===== Text block =====

WASHINGTON: The Pentagon on Thursday proposed trimming the army’s size by 13 per cent as the debt-ridden United States winds down a decade of war.

With pressure mounting to balance the books, President Barack Obama’s administration sought a nine per cent cut in the 2013 budget compared with last year’s request by retiring older ships and planes and pulling back two brigades from Europe.

But the administration called for investment on new projects including a futuristic floating base for special operations and drones and assigning elite Brigade Combat Teams with language training to each region of the world.

“We are at a strategic turning point after a decade of war and substantial growth in defence budgets,” Defence Secretary Leon Panetta said as he unveiled a preview of the Defence Department’s 2013 budget requests.

Panetta vowed to maintain US power in the Middle East and Asia — where China’s growing military has concerned the United States and its allies — including by modernising submarines and funding a next-generation bomber.

=====

Short exercise A | Scan the records below for the line containing "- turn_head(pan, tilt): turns" and the line containing "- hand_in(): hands". Copy both, plus every line between, exactly.

===== Listed records =====

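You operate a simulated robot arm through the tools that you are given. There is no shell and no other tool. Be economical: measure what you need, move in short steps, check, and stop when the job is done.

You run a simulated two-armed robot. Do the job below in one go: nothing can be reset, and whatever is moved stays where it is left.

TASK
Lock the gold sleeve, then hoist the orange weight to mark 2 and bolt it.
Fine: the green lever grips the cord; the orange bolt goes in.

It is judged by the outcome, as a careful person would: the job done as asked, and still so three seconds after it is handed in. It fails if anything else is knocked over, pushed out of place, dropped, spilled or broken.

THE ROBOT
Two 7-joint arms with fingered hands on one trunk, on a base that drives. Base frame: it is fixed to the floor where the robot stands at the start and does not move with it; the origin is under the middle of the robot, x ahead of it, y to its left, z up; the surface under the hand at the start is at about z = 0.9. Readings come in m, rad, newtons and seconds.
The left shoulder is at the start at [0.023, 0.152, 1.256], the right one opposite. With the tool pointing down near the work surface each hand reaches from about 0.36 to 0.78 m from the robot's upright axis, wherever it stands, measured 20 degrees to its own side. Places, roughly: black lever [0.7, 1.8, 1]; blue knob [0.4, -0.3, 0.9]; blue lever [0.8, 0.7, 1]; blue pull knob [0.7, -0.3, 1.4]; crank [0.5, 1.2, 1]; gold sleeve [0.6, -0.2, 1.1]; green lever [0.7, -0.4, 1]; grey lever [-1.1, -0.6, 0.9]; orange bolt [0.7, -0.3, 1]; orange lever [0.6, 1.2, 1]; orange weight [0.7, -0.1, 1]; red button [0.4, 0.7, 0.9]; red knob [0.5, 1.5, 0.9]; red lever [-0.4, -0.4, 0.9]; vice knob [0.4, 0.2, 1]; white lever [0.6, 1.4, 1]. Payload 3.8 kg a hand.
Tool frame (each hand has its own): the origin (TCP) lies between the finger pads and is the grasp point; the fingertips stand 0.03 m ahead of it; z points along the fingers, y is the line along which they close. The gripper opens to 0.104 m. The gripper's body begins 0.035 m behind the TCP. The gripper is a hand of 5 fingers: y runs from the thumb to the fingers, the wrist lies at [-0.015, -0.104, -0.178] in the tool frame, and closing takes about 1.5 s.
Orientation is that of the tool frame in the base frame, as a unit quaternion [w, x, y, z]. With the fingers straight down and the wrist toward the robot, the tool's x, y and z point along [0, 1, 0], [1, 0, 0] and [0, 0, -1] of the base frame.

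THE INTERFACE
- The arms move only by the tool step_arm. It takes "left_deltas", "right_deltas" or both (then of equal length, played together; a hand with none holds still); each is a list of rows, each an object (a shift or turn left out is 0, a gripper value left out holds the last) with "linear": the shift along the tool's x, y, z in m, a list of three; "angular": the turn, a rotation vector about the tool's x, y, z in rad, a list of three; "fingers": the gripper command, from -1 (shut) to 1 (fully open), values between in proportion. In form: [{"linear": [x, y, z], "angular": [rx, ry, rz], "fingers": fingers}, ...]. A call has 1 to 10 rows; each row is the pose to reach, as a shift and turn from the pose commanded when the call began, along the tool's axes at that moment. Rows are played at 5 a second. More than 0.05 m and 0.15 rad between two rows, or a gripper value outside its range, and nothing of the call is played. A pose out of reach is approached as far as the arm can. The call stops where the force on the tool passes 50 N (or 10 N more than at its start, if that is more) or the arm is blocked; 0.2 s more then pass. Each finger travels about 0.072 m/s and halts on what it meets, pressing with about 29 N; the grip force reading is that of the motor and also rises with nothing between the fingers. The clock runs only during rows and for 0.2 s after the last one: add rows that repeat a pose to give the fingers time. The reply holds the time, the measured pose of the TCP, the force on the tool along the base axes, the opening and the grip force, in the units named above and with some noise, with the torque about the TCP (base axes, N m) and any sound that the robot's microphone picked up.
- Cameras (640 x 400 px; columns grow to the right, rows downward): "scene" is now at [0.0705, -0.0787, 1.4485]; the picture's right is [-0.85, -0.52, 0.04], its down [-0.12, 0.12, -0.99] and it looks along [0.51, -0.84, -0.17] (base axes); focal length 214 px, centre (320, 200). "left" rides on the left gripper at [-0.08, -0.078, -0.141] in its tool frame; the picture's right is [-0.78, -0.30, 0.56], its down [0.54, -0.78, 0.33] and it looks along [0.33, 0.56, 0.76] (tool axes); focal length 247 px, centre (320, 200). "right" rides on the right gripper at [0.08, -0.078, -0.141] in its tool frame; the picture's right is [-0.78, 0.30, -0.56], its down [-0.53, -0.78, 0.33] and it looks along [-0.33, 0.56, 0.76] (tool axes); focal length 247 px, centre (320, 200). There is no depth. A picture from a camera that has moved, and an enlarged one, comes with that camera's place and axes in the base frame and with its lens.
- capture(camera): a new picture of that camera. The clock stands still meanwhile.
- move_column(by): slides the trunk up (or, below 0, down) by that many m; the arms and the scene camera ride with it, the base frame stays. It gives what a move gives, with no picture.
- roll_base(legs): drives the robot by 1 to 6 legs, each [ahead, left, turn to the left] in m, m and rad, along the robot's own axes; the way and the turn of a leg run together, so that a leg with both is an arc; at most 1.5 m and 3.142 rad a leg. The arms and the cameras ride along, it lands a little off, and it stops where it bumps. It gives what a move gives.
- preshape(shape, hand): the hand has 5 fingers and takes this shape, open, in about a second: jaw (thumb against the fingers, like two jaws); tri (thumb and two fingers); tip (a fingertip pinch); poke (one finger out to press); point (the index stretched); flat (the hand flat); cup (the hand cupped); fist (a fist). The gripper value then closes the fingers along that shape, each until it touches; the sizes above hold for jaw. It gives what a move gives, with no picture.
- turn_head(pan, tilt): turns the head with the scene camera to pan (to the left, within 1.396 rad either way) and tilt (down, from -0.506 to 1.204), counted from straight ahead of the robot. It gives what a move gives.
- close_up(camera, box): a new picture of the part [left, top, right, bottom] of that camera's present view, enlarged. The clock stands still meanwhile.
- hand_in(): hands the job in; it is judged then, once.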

=====
===== Listed records =====

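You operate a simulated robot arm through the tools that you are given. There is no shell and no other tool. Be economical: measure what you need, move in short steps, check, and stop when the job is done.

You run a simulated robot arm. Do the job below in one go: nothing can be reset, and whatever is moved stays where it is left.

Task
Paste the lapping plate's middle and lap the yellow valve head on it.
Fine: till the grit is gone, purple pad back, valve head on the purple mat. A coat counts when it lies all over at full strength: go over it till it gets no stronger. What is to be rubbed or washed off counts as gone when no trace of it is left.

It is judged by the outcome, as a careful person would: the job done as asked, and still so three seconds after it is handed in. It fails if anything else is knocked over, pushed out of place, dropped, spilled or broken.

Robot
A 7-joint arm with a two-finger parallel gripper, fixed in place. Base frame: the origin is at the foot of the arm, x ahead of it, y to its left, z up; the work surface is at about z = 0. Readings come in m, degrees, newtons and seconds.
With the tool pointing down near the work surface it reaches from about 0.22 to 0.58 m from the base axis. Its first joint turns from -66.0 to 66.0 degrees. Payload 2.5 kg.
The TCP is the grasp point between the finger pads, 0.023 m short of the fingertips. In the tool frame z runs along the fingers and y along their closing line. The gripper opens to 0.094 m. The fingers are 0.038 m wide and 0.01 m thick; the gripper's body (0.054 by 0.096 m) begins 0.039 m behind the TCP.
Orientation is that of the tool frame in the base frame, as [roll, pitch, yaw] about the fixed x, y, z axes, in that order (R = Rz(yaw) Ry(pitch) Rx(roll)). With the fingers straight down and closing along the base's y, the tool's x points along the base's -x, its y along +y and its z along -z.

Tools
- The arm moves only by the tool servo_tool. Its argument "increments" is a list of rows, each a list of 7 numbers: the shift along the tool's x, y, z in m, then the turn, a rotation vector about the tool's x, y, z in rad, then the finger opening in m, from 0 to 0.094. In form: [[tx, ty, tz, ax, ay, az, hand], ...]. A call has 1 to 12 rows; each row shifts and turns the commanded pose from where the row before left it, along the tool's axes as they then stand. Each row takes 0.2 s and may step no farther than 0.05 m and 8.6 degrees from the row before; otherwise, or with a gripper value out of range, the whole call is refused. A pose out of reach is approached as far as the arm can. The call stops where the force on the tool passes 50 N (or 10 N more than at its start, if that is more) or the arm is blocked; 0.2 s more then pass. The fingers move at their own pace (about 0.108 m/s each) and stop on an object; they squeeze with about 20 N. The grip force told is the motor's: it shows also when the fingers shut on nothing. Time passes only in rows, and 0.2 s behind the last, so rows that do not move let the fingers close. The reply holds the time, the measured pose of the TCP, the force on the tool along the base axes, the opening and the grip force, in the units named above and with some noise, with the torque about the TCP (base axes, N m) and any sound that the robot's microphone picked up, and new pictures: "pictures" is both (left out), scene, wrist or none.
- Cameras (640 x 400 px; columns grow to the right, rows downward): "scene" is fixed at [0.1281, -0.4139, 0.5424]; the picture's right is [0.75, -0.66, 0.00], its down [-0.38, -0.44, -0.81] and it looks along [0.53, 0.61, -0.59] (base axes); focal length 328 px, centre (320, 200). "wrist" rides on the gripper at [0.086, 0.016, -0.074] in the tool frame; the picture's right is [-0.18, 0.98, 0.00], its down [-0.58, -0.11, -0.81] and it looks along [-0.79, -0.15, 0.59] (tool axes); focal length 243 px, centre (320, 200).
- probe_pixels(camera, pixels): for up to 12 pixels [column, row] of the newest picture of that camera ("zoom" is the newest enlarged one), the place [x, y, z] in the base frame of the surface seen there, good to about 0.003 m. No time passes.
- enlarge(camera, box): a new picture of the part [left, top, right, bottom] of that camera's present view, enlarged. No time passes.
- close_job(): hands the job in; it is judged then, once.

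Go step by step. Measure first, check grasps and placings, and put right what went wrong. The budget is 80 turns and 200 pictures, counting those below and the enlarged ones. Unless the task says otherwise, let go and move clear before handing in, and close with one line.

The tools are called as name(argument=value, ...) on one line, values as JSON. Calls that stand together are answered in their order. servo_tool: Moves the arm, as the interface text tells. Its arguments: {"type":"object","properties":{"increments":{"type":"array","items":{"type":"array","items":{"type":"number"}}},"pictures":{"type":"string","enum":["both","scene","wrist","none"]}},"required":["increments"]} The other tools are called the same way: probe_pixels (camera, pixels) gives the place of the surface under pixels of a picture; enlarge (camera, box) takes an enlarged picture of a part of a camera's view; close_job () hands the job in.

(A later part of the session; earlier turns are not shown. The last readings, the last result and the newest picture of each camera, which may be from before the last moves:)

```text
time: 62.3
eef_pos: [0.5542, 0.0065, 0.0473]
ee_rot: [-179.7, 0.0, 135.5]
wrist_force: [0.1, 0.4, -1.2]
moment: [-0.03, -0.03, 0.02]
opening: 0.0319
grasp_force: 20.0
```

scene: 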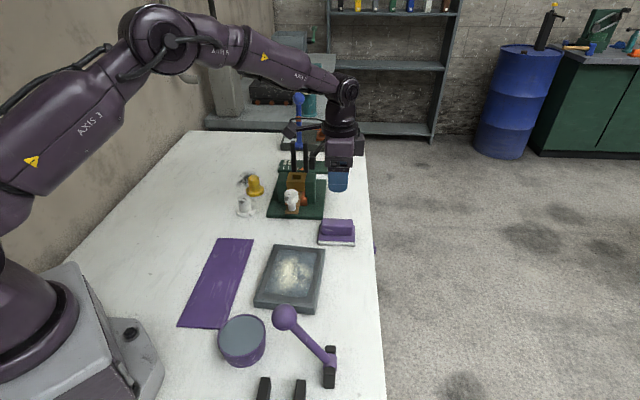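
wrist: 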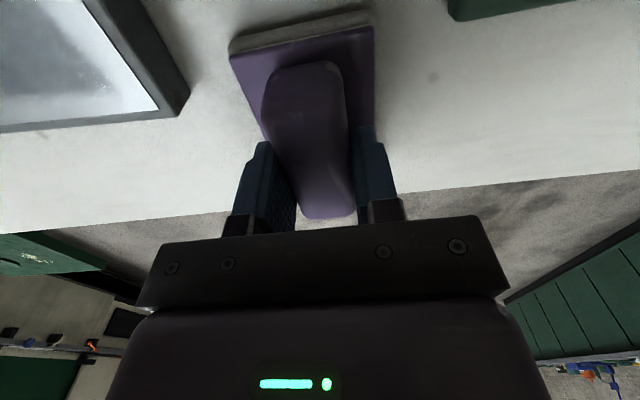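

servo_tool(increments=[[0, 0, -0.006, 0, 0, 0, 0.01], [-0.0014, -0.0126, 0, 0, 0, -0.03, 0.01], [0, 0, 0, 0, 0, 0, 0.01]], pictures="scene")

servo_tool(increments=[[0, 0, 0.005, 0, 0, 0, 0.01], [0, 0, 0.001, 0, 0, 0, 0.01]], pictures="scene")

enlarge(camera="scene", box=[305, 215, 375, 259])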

=====

Short exercise B | Add the next paragraphs of the text block.

Expected answer A |
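- turn_head(pan, tilt): turns the head with the scene camera to pan (to the left, within 1.396 rad either way) and tilt (down, from -0.506 to 1.204), counted from straight ahead of the robot. It gives what a move gives.
- close_up(camera, box): a new picture of the part [left, top, right, bottom] of that camera's present view, enlarged. The clock stands still meanwhile.
- hand_in(): hands the job in; it is judged then, once.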

Expected answer B |
Panetta called for funding to station littoral combat ships in Singapore and patrol craft in Bahrain, part of the US strategy of forward-deploying its military to such small and strategically placed US allies.

“The force we are building will retain a decisive technological edge, leverage the lessons of recent conflicts and stay ahead of the most lethal and disruptive threats of the future,” Panetta told a news conference.

The budget is far from a done deal.

Panetta is hoping to ward off calls for steeper cuts backed by some members of his Democratic Party, while Republicans seeking to defeat Obama in November elections have resisted any cuts to the military and instead prefer reductions on social benefits at home.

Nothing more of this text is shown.